The university could also cite the Teach Act, which allows limited use of copyrighted materials for online education, said Steven J. McDonald, general counsel for the Rhode Island School of Design. Mr. McDonald said that although the act constricts how much of a video can be posted, institutions could argue that using 100 percent of the video is necessary for the course. Mr. Dohra disputes the applicability of the Teach Act, in part because UCLA used some full-length films.

Steven L. Worona, director of policy and networking programs at Educause, said the higher-education-technology organization had already fielded calls from universities concerned by the UCLA case. He said institutions should wait to see what happens at UCLA before they take any action.

Mr. Worona said that posting class materials online was fairly common in higher education and that stopping institutions from posting online without paying more money could have broad implications.

“If it becomes a requirement nationwide for streaming media to be limited to face-to-face synchronous presentation, it will be more expensive for campuses, more expensive for students, and lose many of the benefits that digital networking offers to classroom instruction,” he said.

Patricia Aufderheide, director of American University’s Center for Social Media, disagrees with what she says is UCLA’s decision to negotiate instead of fight, but understands why the institution did that. Universities have not joined together to find a way to deal with similar claims from media companies, she said.

Ms. Aufderheide, a professor of film and media studies who uses film clips for all of her classes, worries about challenges to universities’ ability to post videos.

“I think this is something that really sends chills down your spine as a teacher,” she said.

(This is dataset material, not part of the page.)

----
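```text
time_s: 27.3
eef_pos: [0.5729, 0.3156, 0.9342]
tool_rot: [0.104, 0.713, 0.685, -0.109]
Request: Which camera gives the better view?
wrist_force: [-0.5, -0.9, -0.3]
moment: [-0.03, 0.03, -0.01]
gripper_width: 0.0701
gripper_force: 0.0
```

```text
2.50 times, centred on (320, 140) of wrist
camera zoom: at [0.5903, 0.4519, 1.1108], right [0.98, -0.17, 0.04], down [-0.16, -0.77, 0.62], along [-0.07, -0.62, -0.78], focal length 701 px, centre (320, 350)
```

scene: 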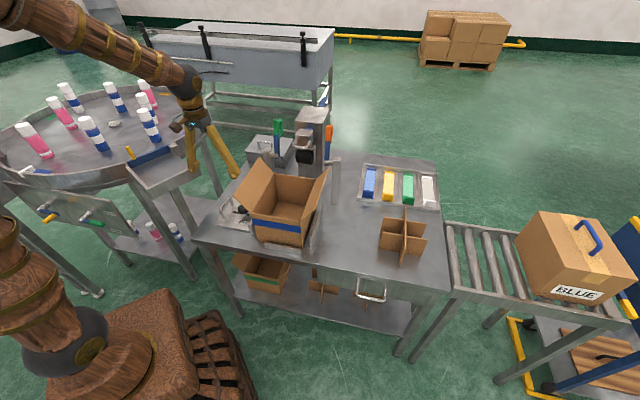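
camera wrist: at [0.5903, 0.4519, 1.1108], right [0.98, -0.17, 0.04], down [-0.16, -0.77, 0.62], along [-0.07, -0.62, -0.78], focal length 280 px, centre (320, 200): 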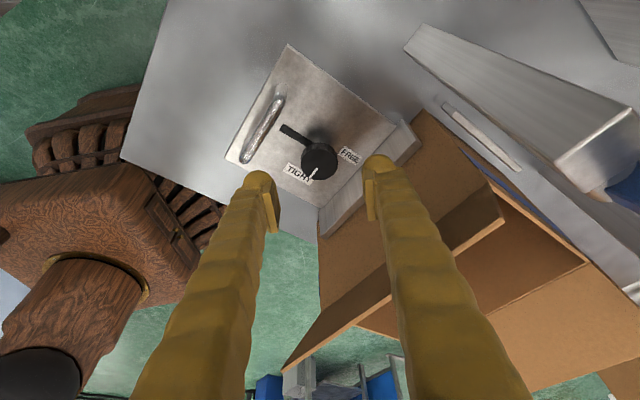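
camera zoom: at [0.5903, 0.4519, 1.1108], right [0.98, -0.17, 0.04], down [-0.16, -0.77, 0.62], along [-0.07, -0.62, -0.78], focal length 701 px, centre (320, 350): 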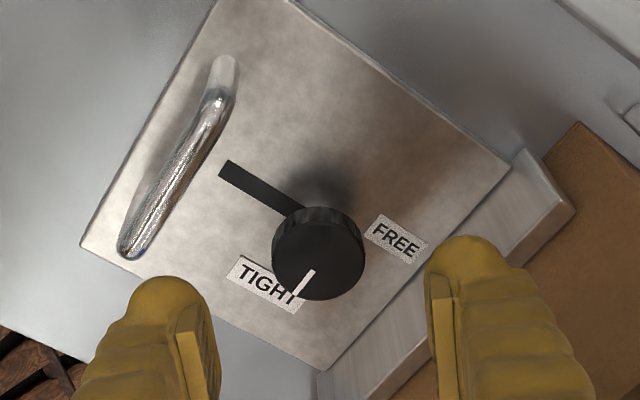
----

Instructors at UCLA are finding alternatives to using copyrighted videos online, said Robin L. Garrell, a chemistry professor and chair of the Academic Senate there. Some tell students to use Netflix or Amazon for movies, and others have modified their curricula based on what material is easily available.

Ms. Garrell and Patricia O’Donnell, manager of the university’s Instructional Media Collection and Services, declined to give their opinions on the case. But Ms. O’Donnell did say that the discussion about posting videos has been beneficial.

“I think it’s definitely on everyone’s mind,” Ms. O’Donnell said. “I think the challenge [by AIME] has just sort of brought it to the forefront.”

Mr. Dohra said he felt that his group had been accused of bullying the university, and that a number of professors and librarians had been unfairly critical in online comments.

“The copyright laws were attacked as antiquated, and AIME was castigated for standing up for its members’ rights,” Mr. Dohra said. “I find it all strange, especially coming from those who should consider intellectual-property rights the most sacred of rights.”